* _Excerpted text_
InternalLightManager

from panda3d._rplight import InternalLightManager
class InternalLightManager

Bases: DTOOL_SUPER_BASE

This is the internal class used by the pipeline to handle all lights and shadows. It stores references to the lights, manages handling the light and shadow slots, and also communicates with the GPU with the GPUCommandQueue to store light and shadow source data.

Inheritance diagram

Inheritance diagram of InternalLightManager

__init__(*args, **kwargs)
addLight()

C++ Interface: add_light(const InternalLightManager self, RPLight light)

/**

  • @brief Adds a new light.

  • @details This adds a new light to the list of lights. This will throw an

  • error and return if the light is already attached. You may only call

  • this after the ShadowManager was already set.

  • While the light is attached, the light manager keeps a reference to it, so

  • the light does not get destructed.

  • This also setups the shadows on the light, in case shadows are enabled.

  • While a light is attached, you can not change whether it casts shadows or not.

  • To do so, detach the light, change the setting, and re-add the light.

  • In case no free light slot is available, an error will be printed and no

  • action will be performed.

  • If no shadow manager was set, an assertion will be triggered.

  • @param light The light to add.

*/

add_light()

C++ Interface: add_light(const InternalLightManager self, RPLight light)

/**

  • @brief Adds a new light.

  • @details This adds a new light to the list of lights. This will throw an

  • error and return if the light is already attached. You may only call

  • this after the ShadowManager was already set.

  • While the light is attached, the light manager keeps a reference to it, so

  • the light does not get destructed.

  • This also setups the shadows on the light, in case shadows are enabled.

  • While a light is attached, you can not change whether it casts shadows or not.

  • To do so, detach the light, change the setting, and re-add the light.

  • In case no free light slot is available, an error will be printed and no

  • action will be performed.

  • If no shadow manager was set, an assertion will be triggered.

  • @param light The light to add.

*/

getMaxLightIndex()

C++ Interface: get_max_light_index(InternalLightManager self)

/**

  • @brief Returns the maximum light index

  • @details This returns the maximum light index (also called slot). Any lights

  • after that slot are guaranteed to be zero-lights. This is useful when

  • iterating over the list of lights, because iteration can be stopped when

  • the maximum light index is reached.

  • The maximum light index points to the last slot which is used. If no lights

  • are attached, -1 is returned. If one light is attached at slot 0, the index

  • is 0, if two are attached at the slots 0 and 1, the index is 1, and so on.

  • If, for example, two lights are attached at the slots 2 and 5, then the

  • index will be 5. Keep in mind that the max-index is not an indicator for

  • how many lights are attached. Also, zero lights still may occur when iterating

  • over the light lists

  • @return Maximum light index

*/

getNumLights()

C++ Interface: get_num_lights(InternalLightManager self)

/**

  • @brief Returns the amount of stored lights.

  • @details This returns the amount of stored lights. This behaves unlike

  • InternalLightManager::get_max_light_index, and instead returns the true

  • amount of lights, which is completely unrelated to the amount of used slots.

* _Supplied material_

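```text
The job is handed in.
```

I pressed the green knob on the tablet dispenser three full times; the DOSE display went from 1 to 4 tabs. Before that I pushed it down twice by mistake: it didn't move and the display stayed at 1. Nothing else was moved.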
---
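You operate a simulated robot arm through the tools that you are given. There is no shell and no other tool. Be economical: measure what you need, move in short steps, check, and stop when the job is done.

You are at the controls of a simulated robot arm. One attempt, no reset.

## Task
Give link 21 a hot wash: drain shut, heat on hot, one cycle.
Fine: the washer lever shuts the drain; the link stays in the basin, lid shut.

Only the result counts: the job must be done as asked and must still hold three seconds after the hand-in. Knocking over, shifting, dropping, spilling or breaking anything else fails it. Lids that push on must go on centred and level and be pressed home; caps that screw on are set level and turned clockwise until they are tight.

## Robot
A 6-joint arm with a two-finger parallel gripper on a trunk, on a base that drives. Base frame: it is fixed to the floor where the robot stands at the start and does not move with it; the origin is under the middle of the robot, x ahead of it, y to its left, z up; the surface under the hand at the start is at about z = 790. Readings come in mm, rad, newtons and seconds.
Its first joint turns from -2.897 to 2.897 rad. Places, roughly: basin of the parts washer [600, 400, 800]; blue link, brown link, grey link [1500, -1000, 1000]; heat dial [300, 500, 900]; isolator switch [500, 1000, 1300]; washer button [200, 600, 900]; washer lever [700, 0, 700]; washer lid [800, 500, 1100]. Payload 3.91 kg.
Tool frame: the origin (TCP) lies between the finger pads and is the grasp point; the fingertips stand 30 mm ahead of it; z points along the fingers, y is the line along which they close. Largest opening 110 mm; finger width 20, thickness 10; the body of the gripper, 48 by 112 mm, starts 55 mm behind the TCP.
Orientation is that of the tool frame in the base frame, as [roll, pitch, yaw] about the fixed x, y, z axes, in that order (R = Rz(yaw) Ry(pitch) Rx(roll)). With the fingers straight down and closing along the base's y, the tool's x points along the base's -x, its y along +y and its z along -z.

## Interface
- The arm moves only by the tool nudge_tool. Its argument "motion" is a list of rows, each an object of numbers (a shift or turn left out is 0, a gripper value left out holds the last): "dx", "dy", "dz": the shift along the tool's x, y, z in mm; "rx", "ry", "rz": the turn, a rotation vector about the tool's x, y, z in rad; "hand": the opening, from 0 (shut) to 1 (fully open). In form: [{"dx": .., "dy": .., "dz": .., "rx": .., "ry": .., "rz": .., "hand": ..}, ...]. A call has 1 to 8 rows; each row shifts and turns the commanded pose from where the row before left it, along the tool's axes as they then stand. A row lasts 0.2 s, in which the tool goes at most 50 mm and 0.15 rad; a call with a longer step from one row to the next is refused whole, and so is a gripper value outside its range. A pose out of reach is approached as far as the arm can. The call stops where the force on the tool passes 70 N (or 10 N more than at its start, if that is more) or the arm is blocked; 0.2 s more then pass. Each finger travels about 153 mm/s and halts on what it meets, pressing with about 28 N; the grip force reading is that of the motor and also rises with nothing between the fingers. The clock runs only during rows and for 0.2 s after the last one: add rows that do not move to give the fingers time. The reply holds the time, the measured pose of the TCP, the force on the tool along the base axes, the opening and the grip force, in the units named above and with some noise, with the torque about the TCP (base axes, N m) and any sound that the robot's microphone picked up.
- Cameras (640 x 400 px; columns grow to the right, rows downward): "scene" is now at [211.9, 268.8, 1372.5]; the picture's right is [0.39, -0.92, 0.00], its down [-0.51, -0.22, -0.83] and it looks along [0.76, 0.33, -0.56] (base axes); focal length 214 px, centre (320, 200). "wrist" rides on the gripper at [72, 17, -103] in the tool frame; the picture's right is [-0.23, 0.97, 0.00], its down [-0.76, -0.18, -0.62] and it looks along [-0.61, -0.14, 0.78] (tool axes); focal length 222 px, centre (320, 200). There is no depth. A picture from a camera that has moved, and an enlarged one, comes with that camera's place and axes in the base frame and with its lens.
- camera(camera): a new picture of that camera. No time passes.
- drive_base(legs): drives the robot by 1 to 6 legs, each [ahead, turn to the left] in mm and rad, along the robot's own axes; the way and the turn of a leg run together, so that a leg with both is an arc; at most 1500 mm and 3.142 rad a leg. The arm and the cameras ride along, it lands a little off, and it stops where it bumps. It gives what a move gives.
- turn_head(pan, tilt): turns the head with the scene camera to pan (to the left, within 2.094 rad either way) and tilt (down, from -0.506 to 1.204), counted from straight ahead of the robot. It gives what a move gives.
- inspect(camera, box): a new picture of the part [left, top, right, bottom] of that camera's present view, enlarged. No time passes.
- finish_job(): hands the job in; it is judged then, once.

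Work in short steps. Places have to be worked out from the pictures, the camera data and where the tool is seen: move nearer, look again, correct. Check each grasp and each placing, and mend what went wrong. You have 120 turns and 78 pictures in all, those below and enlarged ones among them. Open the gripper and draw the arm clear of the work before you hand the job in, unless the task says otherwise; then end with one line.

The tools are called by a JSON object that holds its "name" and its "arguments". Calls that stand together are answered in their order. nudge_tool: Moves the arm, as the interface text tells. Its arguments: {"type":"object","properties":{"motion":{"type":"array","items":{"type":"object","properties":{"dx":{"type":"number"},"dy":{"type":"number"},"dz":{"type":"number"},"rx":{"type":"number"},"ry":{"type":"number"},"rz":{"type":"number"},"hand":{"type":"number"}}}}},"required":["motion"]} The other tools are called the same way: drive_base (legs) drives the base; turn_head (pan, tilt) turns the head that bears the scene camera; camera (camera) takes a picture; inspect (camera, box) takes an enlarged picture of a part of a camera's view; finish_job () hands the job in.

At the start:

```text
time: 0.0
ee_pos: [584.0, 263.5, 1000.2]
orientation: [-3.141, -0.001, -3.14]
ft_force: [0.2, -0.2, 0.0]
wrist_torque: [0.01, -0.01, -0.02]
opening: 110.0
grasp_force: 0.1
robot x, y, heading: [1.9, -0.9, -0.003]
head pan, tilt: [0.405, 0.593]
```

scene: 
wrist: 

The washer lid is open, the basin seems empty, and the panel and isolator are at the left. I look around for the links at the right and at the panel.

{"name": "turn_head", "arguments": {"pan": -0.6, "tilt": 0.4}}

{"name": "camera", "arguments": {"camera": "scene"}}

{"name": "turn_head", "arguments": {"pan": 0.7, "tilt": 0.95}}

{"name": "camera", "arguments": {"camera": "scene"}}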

* _Short exercise_
In the excerpted text, find "C++ Interface: get_max_light_index(InternalLightManager" and reproduce everything up to and including "index is reached.".

* _Answer in full_
C++ Interface: get_max_light_index(InternalLightManager self)

/**

  • @brief Returns the maximum light index

  • @details This returns the maximum light index (also called slot). Any lights

  • after that slot are guaranteed to be zero-lights. This is useful when

  • iterating over the list of lights, because iteration can be stopped when

  • the maximum light index is reached.